> [What is being asked]: Make a faithful copy of the provided text.

> [Provided text]:
--- START ---

Este relato fue tomado del libro Misales, Relatos Eróticos, publicado por Libros del Ciudadano LOM, Santiago, Chile, 1993.

 

Marosa Di Giorgio.Poeta uruguaya nacida en Salto. Descendiente de inmigrantes italianos y vascos, está considerada una de las voces más singulares de Latinoamérica. Debutó en 1954 con su libro Poemas. A éste siguieron Humo (1955), Druida (1959), Historial de las violetas (1965), Magnolia (1968), La guerra de los huertos (1971), Está en llamas el jardín natal (1975), todas ellas recopiladas bajo el título de Papeles Salvajes; Clavel y tenebrario (1979), La liebre de marzo (1981), Mesa de esmeralda (1985), La falena (1989), Membrillo de Lusana (1989) y Diamelas de Clementina Médici (2000). Ha publicado también los libros de relatos eróticos en prosa, Misales (1993) y Camino de las pedrerías (1997), así como Reina Amelia (1999), su primera y única novela. Lectora voraz, en sus poemas los objetos irradian una luz inquietante; los animales y las plantas son sujetos activos visitados por ángeles y duendes. Su obra extraña y personal, es un canto a la naturaleza y sus mutaciones y está repleta de figuras invisibles y mitológicas. Murió en Montevideo el 17 de agosto del 2004.

--- END ---

> [Recorded information]:

--- START ---

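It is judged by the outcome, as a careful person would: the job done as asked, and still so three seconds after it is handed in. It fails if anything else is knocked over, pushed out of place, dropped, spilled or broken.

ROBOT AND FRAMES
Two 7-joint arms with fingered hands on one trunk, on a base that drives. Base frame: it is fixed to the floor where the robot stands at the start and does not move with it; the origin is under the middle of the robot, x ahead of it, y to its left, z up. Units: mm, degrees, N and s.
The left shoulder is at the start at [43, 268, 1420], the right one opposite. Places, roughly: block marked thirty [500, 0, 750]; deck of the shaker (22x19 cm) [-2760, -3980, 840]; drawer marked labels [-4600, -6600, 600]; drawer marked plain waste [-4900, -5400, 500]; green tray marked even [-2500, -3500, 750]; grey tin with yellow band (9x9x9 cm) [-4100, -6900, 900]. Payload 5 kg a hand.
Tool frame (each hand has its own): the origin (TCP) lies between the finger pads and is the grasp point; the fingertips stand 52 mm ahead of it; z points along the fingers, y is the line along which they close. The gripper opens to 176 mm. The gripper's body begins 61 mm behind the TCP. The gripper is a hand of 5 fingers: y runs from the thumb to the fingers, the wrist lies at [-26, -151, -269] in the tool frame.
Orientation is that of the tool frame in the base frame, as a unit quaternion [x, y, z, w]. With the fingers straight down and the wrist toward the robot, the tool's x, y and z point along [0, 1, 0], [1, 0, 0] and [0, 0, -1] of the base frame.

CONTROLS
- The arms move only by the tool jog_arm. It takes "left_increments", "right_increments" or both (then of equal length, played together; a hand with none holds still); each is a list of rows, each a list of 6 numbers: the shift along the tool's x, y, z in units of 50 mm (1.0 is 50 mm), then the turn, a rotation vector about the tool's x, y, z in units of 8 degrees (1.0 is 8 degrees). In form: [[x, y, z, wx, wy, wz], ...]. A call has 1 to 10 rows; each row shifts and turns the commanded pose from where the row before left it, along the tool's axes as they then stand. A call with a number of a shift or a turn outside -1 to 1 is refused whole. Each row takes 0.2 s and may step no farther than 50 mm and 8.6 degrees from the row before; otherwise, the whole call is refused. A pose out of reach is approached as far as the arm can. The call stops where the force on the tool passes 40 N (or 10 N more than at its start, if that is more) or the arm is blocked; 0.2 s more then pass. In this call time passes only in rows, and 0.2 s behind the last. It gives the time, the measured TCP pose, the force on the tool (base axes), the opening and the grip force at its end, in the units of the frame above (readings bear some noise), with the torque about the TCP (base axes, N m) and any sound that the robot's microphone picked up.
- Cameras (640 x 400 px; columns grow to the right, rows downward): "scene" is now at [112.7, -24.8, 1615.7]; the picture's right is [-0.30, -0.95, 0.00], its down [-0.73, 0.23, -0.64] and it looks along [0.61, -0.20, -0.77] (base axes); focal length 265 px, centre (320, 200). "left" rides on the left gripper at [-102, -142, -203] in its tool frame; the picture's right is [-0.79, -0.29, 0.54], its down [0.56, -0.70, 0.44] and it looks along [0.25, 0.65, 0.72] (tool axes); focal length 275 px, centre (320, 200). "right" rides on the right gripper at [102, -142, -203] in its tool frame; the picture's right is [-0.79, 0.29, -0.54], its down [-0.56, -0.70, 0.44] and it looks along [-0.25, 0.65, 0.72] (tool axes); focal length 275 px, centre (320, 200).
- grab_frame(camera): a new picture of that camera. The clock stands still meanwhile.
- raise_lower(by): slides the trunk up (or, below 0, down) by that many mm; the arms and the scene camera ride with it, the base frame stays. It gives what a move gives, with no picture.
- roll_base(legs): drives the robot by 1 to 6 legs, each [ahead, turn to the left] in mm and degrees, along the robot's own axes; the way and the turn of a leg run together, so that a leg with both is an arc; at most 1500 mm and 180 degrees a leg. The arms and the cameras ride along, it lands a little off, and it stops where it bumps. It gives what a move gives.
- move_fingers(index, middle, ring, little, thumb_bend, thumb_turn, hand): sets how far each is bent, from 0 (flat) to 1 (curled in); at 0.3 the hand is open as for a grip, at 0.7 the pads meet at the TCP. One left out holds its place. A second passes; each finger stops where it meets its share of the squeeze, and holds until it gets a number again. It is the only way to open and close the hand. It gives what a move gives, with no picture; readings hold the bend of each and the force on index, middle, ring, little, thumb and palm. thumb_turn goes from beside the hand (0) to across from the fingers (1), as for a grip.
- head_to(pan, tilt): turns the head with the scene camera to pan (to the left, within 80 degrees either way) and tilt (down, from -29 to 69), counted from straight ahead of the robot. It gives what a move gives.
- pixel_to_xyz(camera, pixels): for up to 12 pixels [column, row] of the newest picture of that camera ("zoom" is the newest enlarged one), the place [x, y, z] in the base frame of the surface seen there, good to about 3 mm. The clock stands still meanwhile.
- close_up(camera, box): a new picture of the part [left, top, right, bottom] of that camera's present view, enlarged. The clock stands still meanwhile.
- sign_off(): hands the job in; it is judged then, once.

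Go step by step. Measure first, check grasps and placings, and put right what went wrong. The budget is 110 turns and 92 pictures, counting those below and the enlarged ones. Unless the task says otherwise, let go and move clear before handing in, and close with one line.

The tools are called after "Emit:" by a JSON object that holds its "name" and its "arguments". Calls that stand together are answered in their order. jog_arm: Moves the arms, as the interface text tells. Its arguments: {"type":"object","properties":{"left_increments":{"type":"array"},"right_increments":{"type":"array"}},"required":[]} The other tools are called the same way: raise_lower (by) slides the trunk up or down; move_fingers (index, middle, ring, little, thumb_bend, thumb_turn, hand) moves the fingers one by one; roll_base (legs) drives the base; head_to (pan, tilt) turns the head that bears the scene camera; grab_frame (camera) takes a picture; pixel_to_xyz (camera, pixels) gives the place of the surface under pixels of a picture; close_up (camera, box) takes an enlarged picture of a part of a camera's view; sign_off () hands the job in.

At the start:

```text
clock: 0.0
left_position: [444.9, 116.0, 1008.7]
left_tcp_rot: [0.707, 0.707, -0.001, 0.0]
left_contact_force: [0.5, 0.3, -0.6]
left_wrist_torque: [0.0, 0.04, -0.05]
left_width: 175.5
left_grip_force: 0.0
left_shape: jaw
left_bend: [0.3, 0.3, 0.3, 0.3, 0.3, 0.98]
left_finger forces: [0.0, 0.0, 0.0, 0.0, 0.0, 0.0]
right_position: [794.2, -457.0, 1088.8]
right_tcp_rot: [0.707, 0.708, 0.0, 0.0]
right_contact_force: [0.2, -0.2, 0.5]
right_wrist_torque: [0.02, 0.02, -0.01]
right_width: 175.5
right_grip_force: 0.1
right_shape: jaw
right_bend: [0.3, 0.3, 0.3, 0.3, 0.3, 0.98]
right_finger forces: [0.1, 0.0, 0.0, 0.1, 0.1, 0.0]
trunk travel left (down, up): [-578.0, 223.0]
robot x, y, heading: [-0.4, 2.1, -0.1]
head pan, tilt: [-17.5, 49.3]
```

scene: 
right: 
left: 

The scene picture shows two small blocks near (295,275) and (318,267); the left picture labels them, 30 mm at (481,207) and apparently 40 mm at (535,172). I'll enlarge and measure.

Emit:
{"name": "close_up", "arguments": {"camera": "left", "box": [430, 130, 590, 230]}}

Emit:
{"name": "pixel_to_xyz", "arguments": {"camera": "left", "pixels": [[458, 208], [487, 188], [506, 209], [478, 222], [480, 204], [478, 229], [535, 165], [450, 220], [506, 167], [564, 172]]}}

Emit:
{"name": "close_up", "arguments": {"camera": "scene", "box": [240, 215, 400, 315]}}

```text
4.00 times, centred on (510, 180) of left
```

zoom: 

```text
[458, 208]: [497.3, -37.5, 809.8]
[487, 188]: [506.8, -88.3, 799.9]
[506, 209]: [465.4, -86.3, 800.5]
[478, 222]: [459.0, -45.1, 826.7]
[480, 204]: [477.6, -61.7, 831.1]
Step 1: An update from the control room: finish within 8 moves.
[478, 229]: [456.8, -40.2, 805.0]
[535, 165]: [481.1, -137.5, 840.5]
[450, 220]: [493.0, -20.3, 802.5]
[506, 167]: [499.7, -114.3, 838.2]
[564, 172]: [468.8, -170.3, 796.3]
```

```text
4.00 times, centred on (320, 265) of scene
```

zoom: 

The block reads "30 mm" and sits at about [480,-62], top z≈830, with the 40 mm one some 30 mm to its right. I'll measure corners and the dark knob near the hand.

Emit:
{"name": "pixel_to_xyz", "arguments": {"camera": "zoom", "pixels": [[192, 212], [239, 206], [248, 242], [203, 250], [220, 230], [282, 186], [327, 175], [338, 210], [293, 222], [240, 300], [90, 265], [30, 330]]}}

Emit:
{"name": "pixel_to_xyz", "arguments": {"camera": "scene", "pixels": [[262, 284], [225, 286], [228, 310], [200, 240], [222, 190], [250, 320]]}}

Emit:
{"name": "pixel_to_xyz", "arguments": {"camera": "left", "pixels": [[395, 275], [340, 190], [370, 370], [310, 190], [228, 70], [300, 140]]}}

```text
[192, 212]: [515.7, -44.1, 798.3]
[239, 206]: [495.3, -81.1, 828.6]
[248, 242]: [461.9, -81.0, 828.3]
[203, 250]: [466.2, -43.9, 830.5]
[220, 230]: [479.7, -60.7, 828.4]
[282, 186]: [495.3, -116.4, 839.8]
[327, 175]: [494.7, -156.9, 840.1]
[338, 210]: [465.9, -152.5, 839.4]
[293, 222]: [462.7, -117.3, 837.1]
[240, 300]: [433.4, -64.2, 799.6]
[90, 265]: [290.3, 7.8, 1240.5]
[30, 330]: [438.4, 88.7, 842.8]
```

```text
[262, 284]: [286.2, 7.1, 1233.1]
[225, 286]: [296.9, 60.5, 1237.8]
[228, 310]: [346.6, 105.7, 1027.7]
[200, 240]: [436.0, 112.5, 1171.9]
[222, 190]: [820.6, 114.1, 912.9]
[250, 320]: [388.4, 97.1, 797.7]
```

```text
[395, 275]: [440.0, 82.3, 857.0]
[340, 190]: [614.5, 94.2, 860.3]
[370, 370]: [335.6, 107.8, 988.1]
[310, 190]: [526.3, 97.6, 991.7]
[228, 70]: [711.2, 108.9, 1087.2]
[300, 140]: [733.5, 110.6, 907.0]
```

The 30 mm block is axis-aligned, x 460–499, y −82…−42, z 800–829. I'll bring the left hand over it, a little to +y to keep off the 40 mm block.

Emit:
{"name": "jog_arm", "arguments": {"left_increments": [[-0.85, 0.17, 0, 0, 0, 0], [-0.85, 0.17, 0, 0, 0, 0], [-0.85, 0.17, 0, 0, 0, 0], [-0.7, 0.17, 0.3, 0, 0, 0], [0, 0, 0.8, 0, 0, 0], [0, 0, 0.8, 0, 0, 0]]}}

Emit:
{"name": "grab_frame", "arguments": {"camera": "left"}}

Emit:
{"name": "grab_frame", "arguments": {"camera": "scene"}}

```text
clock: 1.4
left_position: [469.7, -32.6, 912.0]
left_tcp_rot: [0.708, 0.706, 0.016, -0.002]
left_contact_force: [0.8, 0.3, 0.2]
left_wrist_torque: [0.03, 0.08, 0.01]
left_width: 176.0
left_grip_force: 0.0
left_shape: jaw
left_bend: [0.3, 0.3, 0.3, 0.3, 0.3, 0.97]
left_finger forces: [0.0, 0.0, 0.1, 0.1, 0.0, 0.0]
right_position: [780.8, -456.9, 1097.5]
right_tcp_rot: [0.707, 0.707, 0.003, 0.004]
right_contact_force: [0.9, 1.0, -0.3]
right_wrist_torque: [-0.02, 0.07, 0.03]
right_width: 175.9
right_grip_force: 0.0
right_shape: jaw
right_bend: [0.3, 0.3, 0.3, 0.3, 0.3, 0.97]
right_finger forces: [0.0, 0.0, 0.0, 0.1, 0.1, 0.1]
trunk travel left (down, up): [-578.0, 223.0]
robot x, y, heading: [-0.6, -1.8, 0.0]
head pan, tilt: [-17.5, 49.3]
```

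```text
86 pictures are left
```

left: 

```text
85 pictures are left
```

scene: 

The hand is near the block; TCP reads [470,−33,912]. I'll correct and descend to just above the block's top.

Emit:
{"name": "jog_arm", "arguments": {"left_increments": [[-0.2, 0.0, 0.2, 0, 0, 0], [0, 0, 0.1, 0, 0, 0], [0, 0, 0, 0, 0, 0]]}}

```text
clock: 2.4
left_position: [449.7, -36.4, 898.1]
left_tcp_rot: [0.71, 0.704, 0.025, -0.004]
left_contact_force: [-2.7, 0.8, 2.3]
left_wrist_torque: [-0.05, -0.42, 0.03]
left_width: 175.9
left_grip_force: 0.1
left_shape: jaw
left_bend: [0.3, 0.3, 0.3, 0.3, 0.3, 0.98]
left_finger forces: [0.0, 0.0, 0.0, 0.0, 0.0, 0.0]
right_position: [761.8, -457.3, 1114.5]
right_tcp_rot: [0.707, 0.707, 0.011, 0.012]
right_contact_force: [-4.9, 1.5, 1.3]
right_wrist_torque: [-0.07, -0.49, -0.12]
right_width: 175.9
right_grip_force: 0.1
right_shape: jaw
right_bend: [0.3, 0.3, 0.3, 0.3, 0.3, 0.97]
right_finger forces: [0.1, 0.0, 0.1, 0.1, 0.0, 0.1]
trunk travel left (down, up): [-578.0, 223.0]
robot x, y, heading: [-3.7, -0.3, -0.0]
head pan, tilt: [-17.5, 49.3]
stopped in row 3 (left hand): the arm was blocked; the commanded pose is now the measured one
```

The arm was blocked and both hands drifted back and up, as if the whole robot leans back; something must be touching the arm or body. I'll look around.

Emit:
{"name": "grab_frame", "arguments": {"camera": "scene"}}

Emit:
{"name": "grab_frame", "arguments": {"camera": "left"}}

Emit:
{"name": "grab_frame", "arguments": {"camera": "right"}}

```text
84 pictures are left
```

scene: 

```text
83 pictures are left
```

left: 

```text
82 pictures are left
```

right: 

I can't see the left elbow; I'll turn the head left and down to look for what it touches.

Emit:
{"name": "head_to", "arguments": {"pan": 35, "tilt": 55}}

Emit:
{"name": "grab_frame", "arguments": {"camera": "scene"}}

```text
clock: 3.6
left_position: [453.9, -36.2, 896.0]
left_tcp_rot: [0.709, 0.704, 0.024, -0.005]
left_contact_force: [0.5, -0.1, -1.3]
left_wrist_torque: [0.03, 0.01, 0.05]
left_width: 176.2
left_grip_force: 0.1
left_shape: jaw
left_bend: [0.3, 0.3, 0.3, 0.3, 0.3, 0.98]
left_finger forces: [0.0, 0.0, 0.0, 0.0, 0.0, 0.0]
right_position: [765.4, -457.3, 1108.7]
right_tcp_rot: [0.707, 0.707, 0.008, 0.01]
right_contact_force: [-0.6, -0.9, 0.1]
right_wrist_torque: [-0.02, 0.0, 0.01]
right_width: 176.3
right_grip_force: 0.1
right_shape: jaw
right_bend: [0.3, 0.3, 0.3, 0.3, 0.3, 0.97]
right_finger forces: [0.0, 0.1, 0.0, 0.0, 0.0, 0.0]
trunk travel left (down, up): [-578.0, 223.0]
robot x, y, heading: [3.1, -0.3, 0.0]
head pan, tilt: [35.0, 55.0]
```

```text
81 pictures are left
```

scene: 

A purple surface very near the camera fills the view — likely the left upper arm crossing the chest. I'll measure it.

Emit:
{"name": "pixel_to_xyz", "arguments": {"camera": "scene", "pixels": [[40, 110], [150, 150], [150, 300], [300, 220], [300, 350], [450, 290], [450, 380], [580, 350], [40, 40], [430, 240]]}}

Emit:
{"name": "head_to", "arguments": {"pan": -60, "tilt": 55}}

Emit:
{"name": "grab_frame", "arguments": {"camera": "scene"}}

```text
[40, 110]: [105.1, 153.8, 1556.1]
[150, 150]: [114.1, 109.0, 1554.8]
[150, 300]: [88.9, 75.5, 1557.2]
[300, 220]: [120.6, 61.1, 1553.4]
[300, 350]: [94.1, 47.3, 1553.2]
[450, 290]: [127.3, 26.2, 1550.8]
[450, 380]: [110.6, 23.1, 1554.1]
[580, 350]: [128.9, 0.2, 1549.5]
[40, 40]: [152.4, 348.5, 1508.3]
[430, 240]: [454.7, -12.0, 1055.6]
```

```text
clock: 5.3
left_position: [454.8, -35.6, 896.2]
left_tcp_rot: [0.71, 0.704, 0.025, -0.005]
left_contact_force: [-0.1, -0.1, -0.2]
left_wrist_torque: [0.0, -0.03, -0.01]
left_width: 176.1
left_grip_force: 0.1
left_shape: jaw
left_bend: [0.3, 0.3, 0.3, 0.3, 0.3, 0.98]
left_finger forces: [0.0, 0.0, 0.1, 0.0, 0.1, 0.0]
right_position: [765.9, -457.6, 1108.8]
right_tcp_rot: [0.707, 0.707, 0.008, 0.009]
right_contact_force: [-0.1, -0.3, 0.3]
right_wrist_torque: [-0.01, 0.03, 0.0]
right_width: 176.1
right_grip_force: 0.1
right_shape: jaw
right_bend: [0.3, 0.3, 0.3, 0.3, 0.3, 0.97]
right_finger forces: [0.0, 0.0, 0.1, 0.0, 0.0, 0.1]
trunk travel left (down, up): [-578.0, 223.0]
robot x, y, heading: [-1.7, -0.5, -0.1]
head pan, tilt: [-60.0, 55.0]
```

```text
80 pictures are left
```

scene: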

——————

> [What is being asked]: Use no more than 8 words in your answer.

--- END ---

> [The answer]:
Este relato fue tomado del libro Misales, Relatos Eróticos, publicado por Libros del Ciudadano LOM, Santiago, Chile, 1993.

 

Marosa Di Giorgio.Poeta uruguaya nacida en Salto. Descendiente de inmigrantes italianos y vascos, está considerada una de las voces más singulares de Latinoamérica. Debutó en 1954 con su libro Poemas. A éste siguieron Humo (1955), Druida (1959), Historial de las violetas (1965), Magnolia (1968), La guerra de los huertos (1971), Está en llamas el jardín natal (1975), todas ellas recopiladas bajo el título de Papeles Salvajes; Clavel y tenebrario (1979), La liebre de marzo (1981), Mesa de esmeralda (1985), La falena (1989), Membrillo de Lusana (1989) y Diamelas de Clementina Médici (2000). Ha publicado también los libros de relatos eróticos en prosa, Misales (1993) y Camino de las pedrerías (1997), así como Reina Amelia (1999), su primera y única novela. Lectora voraz, en sus poemas los objetos irradian una luz inquietante; los animales y las plantas son sujetos activos visitados por ángeles y duendes. Su obra extraña y personal, es un canto a la naturaleza y sus mutaciones y está repleta de figuras invisibles y mitológicas. Murió en Montevideo el 17 de agosto del 2004.